[TASK DIRECTIONS]:
Keep the text going from its last sentence.

===== TEXT =====

We made diesel room as the palace to stay overnight through whose windows one could have the greatest view of the Western Ghats. The palace had one old machine (I guess it was some kinda engine) and good enough space to sleep for 2. There was another room attached without any dividing wall in between. The roof was made of asbestos sheets and was open at few places. After it was about 50-60mins it started raining heavily (Though it did drizzle a few times on the way never really rained this heavily). Few drops started falling through the holes on the asbestos roof onto to the sheet I was using to sleep and on my body. Forget about moving to a different place I was not able to move my body and somehow managed to sleep for about an hour and half. Then our master cook Vijay took out his tiny wonder stove and cooked Pongal for me. All thanks to MTR ready to eat. I took my chance and cooked Curry Noodles from Top Ramen (I didn’t like this sick flavour). I crashed as soon as I was done with the food and Vijay was making Lemon tea and enjoying. We did stroll on the platform for sometime enjoying the rain amidst the dense forest. Later in the evening Vijay started his campfire in fireplace inside our palace using the Diesel which we had carried. He was falling short of firewood, so what ever he saw was in the fireplace. He listed the advantages of fire that it would keep away the wild animals in night and at the same time would warm us. So we had to find something to keep the fire on the whole night. Finally we had to remove the broken window of our palace and use it for fire. I tasted a bit of Rajma Rice (once again thanks to MTR ready food) which he made for Dinner and slept. I don’t know what happened later only to find that when I woke up around 3AM found him sleeping. I couldn’t sleep and kept myself awake after that as fire was all over and thought that wild animals would dodge anytime.

===== RECORDED DATA =====

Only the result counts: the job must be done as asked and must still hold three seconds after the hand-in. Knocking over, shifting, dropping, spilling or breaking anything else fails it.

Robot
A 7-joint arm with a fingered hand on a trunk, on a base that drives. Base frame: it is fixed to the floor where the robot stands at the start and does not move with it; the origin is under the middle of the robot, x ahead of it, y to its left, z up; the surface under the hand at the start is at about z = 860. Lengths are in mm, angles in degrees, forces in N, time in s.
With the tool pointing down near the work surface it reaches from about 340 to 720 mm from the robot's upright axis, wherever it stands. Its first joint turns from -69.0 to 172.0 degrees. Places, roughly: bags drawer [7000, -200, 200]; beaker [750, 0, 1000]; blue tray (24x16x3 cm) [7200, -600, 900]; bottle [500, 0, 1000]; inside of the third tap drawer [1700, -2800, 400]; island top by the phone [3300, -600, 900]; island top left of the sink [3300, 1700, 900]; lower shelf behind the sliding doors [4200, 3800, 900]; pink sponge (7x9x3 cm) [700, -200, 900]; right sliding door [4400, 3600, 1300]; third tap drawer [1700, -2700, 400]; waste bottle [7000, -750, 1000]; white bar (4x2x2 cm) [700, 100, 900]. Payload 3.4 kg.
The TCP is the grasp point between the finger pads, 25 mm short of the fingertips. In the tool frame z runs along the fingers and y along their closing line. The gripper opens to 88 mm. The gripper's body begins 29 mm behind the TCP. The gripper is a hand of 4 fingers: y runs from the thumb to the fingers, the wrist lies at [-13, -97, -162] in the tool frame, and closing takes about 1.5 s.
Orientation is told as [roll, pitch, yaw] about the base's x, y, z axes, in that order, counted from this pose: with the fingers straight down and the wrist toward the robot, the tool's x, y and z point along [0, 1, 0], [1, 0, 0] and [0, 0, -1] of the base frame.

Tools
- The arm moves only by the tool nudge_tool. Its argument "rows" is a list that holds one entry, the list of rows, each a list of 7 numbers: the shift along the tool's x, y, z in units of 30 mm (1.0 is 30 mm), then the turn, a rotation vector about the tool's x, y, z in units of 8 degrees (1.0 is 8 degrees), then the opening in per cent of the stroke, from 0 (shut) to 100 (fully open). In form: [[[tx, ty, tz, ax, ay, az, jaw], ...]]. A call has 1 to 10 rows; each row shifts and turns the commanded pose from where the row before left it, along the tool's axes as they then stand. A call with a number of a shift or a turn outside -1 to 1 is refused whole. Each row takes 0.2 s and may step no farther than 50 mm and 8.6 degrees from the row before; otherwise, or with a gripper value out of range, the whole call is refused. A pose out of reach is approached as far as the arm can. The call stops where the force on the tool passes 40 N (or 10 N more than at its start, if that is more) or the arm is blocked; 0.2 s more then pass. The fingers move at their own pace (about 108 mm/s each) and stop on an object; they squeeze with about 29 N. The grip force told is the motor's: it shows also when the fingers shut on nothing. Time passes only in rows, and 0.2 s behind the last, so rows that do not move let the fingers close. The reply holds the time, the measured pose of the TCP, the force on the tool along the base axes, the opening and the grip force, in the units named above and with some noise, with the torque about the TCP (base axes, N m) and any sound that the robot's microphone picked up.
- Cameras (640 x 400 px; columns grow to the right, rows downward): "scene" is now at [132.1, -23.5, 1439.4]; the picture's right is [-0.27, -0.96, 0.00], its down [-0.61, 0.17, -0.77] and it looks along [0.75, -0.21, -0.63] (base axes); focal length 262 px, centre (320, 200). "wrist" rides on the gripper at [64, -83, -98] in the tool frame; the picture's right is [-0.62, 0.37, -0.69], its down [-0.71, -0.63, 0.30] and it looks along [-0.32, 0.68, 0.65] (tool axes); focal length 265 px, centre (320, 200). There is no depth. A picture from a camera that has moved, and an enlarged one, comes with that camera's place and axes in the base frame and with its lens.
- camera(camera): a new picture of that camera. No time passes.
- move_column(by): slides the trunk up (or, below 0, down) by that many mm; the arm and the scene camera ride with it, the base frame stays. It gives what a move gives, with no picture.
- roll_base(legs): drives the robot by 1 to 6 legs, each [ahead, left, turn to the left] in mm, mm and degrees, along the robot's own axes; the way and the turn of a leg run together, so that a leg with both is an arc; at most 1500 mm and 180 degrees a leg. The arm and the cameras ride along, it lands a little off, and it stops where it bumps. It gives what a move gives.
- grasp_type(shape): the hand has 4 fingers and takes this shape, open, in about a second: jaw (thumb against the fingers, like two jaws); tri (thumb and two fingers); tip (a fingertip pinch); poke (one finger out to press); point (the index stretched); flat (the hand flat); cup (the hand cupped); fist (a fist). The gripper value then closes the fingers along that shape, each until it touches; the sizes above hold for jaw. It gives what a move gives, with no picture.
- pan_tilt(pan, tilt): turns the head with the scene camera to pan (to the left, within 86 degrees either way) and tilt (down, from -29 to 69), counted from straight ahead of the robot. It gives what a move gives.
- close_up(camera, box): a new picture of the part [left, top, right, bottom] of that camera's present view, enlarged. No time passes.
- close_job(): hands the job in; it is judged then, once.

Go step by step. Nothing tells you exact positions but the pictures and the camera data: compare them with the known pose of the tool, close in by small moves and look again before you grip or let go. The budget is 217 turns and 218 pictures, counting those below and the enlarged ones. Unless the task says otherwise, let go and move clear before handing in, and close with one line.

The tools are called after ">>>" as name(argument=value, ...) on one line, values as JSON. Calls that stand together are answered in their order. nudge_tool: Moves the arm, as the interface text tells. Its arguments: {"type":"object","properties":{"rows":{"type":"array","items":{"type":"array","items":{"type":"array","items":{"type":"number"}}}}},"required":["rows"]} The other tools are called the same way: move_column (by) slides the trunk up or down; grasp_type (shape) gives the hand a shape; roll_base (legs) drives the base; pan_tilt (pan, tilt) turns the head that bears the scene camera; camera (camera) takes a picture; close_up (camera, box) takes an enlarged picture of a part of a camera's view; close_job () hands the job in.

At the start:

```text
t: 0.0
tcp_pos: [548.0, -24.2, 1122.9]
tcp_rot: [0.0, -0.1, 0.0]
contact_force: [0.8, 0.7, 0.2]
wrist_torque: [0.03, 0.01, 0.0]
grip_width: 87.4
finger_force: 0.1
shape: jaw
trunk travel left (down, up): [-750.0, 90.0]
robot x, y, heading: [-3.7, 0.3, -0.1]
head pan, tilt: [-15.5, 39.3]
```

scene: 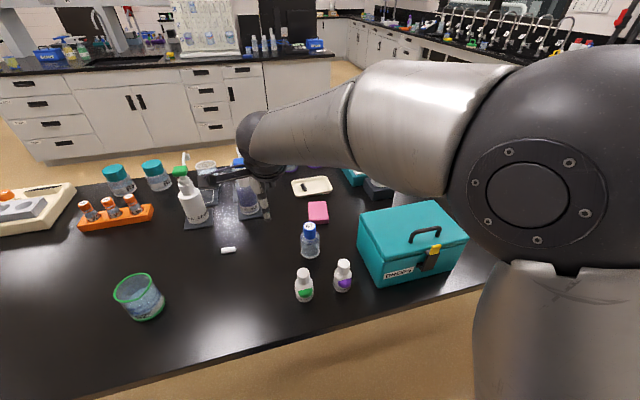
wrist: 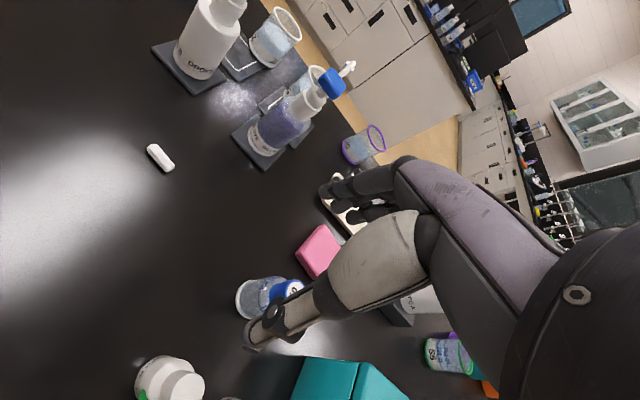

=====

[RESULT]:
Next morning we got fresh and cooked kharabath and lemon tea and left around 6.45AM towards highway. There were 2 routes one shorter but damn slippery, steep with lot of leeches and other the longer uphill. So we took the longer and safe route as didn’t wanna take chance with leeches. On the way met few Phirangs (foreigners) and one of the member had his leg totally bitten by leeches and blood all over his leg. I wished him and other people especially the cute lady in the gang and headed forward. I was scared and watched myself while walking as to avoid leeches. Since it had rained last evening the path was muddy all the way so it was tough in the sense that had to avoid any slipping. This was about 6-7kms steep up and down trekking. We met few local railway workers on the way and they showed the way and we were able to reach the main road by about 10AM. We cleaned our shoes and changed clothes and Vijay did try swimming there at the river stream very close to the main road. Then we found the KSRTC bus stopping in front of us that took us to Hassan. We were desperately wanted to celebrate victory so headed towards a restaurant where we can find some good food.
Then left Hassan in “Raja Hamsa” towards Bangalore around 1PM and reached Bangalore at 5.50PM. Even at this moment of scribbling my experiences there’s this strange feeling running on my mind……..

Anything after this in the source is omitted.